Your answer is an exact quotation from the text block: it starts at "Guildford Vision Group" and ends at "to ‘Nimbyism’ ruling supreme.".
-- BEGIN Text block --
Guildford Vision Group and Guildford Society
I note (and am grateful for) Cllr White’s valiant efforts in her letter ‘We Must All Stop Shouting At Each Other’ to try to calm local residents down. This consultation process risks being hijacked by emotional response rather than a considered process of evaluation of options.
On the other hand, this is all entirely predictable, notwithstanding Hon Alderman Parke’s reference to ‘Nimbyism’ ruling supreme.
I am afraid the councillors in general, and the officers in particular, seem to have failed to grasp either the seriousness of putting potentially inflammatory documents out into the evidence base (many commissioned and mostly written before the National Planning Policy Framework was introduced in 2012) or the folly of signalling as ‘potential development areas’ such sites as E22 and E23 (Warren Farm and Burwood farm) when the council’s housing numbers, published a few days ago, are so hopelessly uninformative, leading me to tweet “So range of housing is 181 to 1066 per year – blindfold & pin anyone?”.
-- END Text block --
-- BEGIN Dataset excerpt --
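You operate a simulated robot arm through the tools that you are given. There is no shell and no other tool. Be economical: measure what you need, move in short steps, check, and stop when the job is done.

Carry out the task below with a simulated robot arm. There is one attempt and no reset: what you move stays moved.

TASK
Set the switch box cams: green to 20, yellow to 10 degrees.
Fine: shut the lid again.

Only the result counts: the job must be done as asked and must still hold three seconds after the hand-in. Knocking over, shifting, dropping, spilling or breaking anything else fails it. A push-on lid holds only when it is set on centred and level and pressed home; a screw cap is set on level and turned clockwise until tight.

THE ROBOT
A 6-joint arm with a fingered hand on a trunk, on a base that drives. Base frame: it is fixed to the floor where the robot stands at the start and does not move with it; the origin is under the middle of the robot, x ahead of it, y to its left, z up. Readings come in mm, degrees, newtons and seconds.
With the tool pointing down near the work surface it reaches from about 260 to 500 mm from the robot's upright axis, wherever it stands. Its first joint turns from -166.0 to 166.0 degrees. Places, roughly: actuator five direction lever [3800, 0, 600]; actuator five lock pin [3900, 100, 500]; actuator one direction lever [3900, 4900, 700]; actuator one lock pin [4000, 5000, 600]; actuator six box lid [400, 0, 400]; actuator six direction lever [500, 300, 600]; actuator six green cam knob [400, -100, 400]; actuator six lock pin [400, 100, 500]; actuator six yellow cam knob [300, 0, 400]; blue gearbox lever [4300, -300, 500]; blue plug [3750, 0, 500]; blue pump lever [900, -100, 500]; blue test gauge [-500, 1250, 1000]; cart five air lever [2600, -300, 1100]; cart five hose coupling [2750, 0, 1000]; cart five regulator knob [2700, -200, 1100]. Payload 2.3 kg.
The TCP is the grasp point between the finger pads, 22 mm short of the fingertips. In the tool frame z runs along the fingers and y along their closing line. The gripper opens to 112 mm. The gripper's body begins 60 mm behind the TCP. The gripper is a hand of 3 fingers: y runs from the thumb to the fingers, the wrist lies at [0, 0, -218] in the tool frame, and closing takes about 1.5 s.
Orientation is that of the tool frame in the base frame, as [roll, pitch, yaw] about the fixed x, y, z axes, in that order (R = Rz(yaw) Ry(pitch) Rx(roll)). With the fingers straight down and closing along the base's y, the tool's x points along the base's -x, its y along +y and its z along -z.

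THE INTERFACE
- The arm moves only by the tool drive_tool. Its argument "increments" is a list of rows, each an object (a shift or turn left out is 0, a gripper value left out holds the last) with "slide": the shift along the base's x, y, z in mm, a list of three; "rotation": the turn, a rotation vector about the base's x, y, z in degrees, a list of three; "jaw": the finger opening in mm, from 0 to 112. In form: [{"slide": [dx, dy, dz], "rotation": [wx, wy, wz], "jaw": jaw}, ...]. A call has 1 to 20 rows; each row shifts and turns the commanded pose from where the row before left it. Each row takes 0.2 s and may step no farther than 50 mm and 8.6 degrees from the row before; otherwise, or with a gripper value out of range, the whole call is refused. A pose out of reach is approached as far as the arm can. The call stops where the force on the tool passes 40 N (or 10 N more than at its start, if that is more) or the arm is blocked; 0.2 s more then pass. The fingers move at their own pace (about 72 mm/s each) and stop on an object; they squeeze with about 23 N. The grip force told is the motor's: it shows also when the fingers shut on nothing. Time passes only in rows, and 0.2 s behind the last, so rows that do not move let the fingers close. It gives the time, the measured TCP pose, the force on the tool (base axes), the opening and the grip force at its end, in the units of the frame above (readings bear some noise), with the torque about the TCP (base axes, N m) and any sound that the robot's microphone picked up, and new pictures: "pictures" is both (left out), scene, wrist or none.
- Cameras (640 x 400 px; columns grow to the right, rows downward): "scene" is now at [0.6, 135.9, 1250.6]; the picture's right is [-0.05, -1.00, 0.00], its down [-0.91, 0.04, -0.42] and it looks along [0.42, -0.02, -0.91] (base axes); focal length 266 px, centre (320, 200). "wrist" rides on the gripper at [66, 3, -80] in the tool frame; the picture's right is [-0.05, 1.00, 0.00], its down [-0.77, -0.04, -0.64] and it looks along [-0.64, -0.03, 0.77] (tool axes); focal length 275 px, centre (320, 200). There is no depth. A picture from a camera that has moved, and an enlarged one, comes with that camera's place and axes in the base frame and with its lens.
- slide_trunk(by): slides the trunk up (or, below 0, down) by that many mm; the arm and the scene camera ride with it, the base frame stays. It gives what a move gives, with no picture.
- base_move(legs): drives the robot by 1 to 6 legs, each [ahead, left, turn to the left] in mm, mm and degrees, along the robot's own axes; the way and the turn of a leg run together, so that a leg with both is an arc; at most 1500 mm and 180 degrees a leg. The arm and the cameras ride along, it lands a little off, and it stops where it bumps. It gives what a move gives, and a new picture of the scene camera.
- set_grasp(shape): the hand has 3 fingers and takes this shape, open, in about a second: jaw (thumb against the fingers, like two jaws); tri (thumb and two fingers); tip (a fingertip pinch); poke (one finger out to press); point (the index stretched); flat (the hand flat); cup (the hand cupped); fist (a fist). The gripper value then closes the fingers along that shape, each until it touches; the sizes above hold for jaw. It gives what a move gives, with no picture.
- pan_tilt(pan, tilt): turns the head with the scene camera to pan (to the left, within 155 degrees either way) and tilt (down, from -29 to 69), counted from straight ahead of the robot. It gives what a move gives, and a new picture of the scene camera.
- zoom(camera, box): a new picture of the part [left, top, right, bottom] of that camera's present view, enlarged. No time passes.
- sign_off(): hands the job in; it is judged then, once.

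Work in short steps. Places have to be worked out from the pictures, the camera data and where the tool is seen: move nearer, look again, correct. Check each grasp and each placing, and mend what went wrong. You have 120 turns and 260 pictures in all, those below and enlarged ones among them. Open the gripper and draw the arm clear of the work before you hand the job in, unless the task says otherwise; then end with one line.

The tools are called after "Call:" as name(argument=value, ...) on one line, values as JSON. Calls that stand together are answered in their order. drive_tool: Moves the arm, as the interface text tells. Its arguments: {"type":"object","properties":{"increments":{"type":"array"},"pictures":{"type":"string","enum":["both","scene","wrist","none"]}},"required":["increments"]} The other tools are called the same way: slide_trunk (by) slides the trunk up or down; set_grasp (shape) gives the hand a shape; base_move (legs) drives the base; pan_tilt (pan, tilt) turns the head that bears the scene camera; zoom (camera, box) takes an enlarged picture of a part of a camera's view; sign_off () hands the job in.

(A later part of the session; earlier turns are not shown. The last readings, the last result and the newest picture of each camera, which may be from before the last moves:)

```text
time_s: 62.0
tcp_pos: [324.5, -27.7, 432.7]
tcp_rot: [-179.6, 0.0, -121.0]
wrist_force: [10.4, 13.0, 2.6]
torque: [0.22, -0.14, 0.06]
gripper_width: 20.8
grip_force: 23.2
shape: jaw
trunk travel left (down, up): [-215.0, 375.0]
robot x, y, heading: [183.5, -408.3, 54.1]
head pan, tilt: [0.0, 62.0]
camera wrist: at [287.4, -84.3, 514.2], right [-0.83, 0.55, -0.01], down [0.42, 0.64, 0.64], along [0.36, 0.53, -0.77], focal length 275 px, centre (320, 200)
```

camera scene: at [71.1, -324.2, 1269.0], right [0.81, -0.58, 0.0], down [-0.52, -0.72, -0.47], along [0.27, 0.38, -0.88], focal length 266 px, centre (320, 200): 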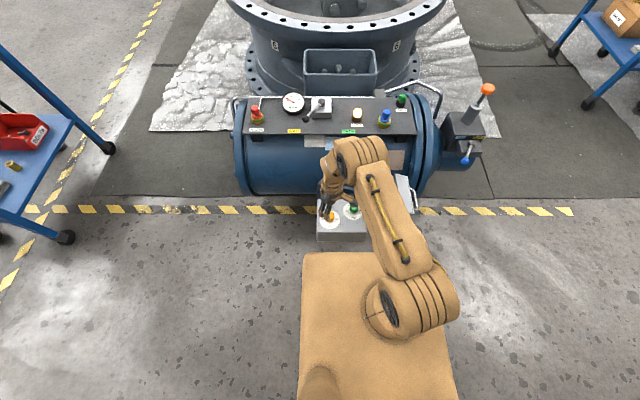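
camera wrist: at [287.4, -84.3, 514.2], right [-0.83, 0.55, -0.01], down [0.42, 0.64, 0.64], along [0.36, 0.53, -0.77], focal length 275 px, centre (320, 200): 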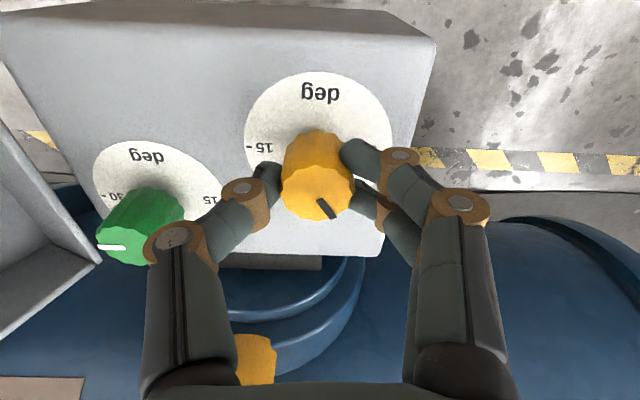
-- END Dataset excerpt --
(Answer to this problem):
Guildford Vision Group and Guildford Society
I note (and am grateful for) Cllr White’s valiant efforts in her letter ‘We Must All Stop Shouting At Each Other’ to try to calm local residents down. This consultation process risks being hijacked by emotional response rather than a considered process of evaluation of options.
On the other hand, this is all entirely predictable, notwithstanding Hon Alderman Parke’s reference to ‘Nimbyism’ ruling supreme.